The district judge wrote an opinion2 and made detailed findings of fact which may be summarized as follows: The Army tug picked up the scow at Pier 19 and was to shift her to the bulkhead at Pier 13, which is to the north. The scow was made fast on the tug’s port side and extended beyond the stem of the tug. The cargo laden on the scow blocked out the tug’s navigation lights from the port side, except for one white staff light, and entirely obstructed the vision to port of the tug’s navigator. There were no lights on the scow. The Army tug navigated on a wide arc from Pier 19 which took her about 1,000 feet off shore. She was on this course and below Pier 16 when first sighted by the Martin Kehoe. This tug had picked up a loaded flat barge on the north side of Pier 16. The barge was made fast on the Kehoe’s starboard side; the stem of the tug extended about twelve feet beyond the bow of the barge and the navigator of the tug had unobstructed vision ahead and to both sides. As the Kehoe cleared the barges lying at the end of Pier 16, her captain saw a single white light approaching from the south, which proved to be a staff light on the Army tug ST 56. The Kehoe which was heading into the ebb tide, stopped her engines and blew a single blast to indicate she would go under the other vessel’s stern. Without responding the Army tug continued on her projected course toward Pier 13, but the exceptionally strong ebb tide caused the tug and scow to be carried down stream. When the Kehoe saw that the Army tug was not making good her projected course, the Kehoe reversed her engines, sounded danger signals, and backed down as close to the barges lying at the end of Pier 16 as she safely could. The port side of the scow amidships hit the starboard forward corner of the barge.

If we accept the trial court’s findings of fact the faults of the Army tug are too clear for debate. Both the makeup of her tow and her navigation were inexcusable. She had the scow alongside without lights on it, and so arranged as to obscure her own red light and her navigator’s vision to port.
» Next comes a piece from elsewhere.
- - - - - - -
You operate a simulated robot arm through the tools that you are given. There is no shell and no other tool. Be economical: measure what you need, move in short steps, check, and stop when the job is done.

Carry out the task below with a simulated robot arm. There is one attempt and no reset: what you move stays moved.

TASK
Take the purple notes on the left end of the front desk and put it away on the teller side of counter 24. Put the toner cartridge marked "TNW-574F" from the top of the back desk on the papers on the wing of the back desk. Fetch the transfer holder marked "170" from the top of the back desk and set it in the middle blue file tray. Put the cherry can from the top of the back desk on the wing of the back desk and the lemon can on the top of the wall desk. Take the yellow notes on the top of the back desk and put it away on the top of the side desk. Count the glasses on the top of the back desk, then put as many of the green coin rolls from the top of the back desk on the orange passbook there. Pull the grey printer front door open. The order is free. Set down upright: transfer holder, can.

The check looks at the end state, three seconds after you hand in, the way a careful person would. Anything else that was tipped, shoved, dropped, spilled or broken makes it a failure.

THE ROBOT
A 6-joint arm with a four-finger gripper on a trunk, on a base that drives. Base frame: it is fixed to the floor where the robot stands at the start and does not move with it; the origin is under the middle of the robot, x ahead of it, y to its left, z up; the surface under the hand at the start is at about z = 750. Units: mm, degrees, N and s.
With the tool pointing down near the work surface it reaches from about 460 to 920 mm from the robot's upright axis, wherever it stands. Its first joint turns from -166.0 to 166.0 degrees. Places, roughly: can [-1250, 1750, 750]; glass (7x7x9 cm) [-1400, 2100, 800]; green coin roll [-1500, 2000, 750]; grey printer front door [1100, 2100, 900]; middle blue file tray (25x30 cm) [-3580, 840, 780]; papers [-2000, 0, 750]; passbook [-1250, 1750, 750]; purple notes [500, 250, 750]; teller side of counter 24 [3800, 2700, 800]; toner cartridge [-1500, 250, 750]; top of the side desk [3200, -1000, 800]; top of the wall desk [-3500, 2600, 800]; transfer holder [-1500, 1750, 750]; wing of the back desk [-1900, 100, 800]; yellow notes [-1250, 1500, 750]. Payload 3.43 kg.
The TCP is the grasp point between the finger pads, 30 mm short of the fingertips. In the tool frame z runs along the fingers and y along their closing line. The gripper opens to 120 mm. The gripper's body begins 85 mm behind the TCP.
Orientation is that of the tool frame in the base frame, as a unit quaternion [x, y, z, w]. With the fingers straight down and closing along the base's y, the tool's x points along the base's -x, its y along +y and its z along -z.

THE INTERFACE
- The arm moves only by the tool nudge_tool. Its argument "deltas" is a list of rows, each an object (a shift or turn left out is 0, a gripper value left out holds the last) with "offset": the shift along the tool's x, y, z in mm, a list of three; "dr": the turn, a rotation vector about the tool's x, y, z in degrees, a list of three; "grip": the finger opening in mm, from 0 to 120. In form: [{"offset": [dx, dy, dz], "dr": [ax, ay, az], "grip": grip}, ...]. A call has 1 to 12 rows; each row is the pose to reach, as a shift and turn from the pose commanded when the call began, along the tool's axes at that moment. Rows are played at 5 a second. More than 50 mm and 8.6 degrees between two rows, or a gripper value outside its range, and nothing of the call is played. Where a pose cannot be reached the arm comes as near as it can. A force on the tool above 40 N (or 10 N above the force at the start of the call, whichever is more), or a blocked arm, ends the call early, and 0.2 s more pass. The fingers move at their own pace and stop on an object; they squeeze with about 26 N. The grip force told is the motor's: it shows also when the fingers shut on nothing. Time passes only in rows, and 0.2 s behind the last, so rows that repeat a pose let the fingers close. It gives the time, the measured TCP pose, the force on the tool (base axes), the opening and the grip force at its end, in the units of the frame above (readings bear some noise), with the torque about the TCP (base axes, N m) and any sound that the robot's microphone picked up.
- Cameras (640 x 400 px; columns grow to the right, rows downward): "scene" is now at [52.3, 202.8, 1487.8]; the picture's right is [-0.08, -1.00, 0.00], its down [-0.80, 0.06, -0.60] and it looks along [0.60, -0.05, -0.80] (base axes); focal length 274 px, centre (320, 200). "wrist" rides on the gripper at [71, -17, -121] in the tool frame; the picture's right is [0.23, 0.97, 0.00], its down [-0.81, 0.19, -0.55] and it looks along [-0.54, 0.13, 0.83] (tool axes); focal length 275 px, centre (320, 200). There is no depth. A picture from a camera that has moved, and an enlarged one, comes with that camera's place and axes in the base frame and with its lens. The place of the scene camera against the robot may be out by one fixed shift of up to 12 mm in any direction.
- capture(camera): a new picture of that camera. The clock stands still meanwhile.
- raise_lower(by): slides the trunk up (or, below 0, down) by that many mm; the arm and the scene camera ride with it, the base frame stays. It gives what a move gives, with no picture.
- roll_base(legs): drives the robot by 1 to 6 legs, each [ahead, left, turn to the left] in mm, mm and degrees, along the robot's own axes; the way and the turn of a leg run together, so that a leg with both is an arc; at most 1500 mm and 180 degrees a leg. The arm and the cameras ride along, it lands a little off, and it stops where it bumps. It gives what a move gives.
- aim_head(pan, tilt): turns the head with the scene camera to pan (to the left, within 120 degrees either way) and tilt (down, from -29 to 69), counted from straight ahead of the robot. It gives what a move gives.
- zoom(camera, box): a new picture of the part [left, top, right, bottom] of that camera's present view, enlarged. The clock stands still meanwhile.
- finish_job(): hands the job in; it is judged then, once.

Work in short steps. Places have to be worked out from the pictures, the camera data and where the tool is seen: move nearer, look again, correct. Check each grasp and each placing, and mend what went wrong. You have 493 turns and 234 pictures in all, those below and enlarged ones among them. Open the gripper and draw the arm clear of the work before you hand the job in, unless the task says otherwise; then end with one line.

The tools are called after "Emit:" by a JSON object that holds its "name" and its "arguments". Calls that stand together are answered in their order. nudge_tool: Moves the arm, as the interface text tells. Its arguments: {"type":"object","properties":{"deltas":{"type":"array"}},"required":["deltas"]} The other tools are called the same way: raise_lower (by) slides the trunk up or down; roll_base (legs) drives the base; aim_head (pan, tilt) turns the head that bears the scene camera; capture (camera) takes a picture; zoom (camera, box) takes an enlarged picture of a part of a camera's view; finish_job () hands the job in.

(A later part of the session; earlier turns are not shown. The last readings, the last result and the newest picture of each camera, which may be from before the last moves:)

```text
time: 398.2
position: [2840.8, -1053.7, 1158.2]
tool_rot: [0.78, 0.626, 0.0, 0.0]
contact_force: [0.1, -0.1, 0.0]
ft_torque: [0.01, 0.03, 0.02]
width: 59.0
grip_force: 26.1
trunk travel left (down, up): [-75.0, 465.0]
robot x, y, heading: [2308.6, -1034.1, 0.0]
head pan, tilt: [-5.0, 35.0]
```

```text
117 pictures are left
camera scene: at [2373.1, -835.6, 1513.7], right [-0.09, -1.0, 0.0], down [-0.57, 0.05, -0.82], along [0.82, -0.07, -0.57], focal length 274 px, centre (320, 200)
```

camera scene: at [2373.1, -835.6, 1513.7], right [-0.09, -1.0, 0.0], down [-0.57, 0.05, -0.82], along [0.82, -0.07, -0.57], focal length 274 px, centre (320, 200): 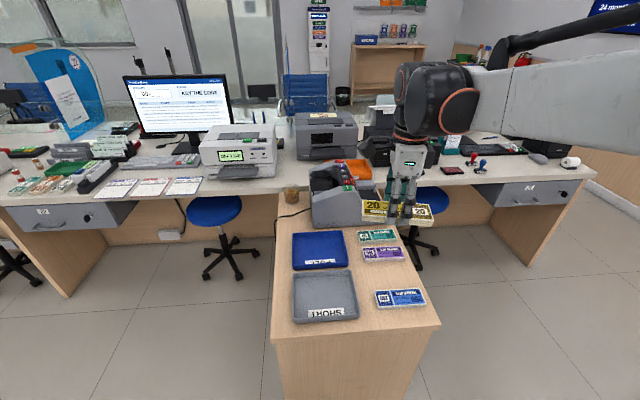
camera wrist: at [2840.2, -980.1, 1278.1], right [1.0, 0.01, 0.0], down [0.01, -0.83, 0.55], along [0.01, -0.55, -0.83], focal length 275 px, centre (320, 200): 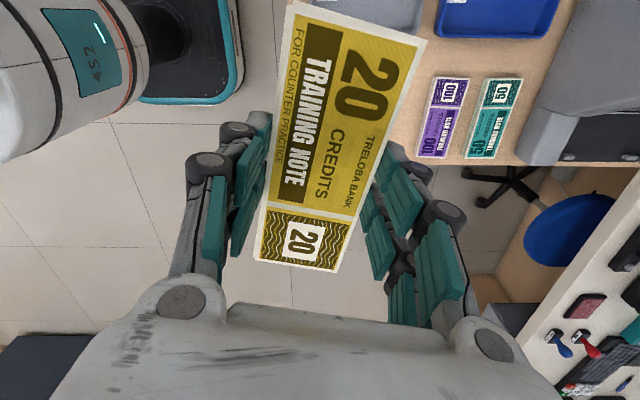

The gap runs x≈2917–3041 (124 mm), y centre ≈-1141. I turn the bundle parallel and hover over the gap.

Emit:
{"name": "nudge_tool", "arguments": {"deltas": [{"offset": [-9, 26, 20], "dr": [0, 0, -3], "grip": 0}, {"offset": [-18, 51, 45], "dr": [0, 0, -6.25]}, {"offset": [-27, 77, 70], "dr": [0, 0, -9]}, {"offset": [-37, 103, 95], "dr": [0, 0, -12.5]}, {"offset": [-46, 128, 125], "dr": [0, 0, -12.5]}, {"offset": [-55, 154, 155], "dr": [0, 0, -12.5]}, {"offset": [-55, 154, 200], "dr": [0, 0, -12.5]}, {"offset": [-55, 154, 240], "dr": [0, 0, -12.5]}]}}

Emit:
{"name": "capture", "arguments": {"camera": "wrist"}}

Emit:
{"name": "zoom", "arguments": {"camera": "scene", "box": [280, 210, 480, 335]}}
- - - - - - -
She allowed her tow to drift down in the ebb tide until she drove the Kehoe’s barge almost upon the vessels at the end of Pier 16. Instead of regarding the court’s findings as clearly erroneous, we think them clearly correct. Therefore the liability of the United States, as owner of the Army tug needs no further discussion.

The only fault found against the Kehoe was that she had no lookout. We have held that this is like a statutory fault and imposes upon the guilty vessel the burden of showing beyond a reasonable doubt that the fault could not have contributed to the collision. The Madison, 2 Cir., 250 F. 850, 852; Martin Marine Transp. Co. v. Jakobson & Peterson, 2 Cir., 135 F.2d 325, 328; Gulf Oil Corp. v. The Socony No. 16, 2 Cir., 162 F.2d 869, 870. In the present case we think that burden was discharged. The Kehoe’s captain saw the white light of the Army tug as soon as the Kehoe cleared the barges on the end of Pier 16. Since the pilot house is only 12 feet back from the stem of the tug, a lookout posted on the Kehoe’s deck could *221have seen the approaching white light sooner than did the captain by only a matter of seconds. If the master had had notice of the approach of the Army tug a few seconds earlier, this would not have affected his navigation. It would not have enabled him to proceed ahead of the Army tug, for to cross her bow would have been a fault. The only effect it could have had in aiding him to pass under her stern was to enable him to start 'backing sooner; but that effect we know it would not have had since after the captain saw the approaching light he did not immediately start backing. It is well settled that the absence of a lookout is not material, where the presence of one would not have availed to prevent the collision. The Blue Jacket, 144 U.S. 371, 389, 12 S.Ct. 711, 36 L.Ed. 469; The Livingstone, 2 Cir., 113 F. 879, 883; Puratich v. United States, 9 Cir., 126 F.2d 914, 916; Lind v. United States, 2 Cir., 156 F.2d 231, 233. That was the situation in the case at bar.

Counsel for the United States also urges that the Kehoe did not blow a proper slip whistle, since her captain admitted on cross-examination that he had stopped the whistle before he cleared the barges lying at the end of Pier 16. See The Supply No. 4, 2 Cir., 109 F.2d 101, 103. The trial judge found that a slip whistle was blown and made no finding that it was an inadequate whistle. Even if a fault had been found in this respect we do not see how it could have contributed to the collision. The Army tug had warning enough of the presence of the Kehoe; the collision occurred because she permitted the tide to sweep her scow down upon the forward corner of the Kehoe’s tow although the Kehoe had backed away as far as she safely could without danger of colliding with the boats on the end of Pier 16. Under these circumstances the major-minor fault rule should be applied in favor of the Kehoe’s slip whistle. The Victory & The Plymothian, 168 U.S. 410, 423, 18 S. Ct. 149, 42 L.Ed. 519; Harbor Oil Transport Co. v. The Plattsburgh Socony, 2 Cir., 151 F.2d 708, 710.

The decree is modified to hold the United States solely liable for the libellant’s damages.

The owner of the tug Martin Kehoe is the only appellant; but the United States as respondent-appellee has filed cross assignments of error.

The Grace R, D.C., E.D.N.Y., 66 F. Supp. 376.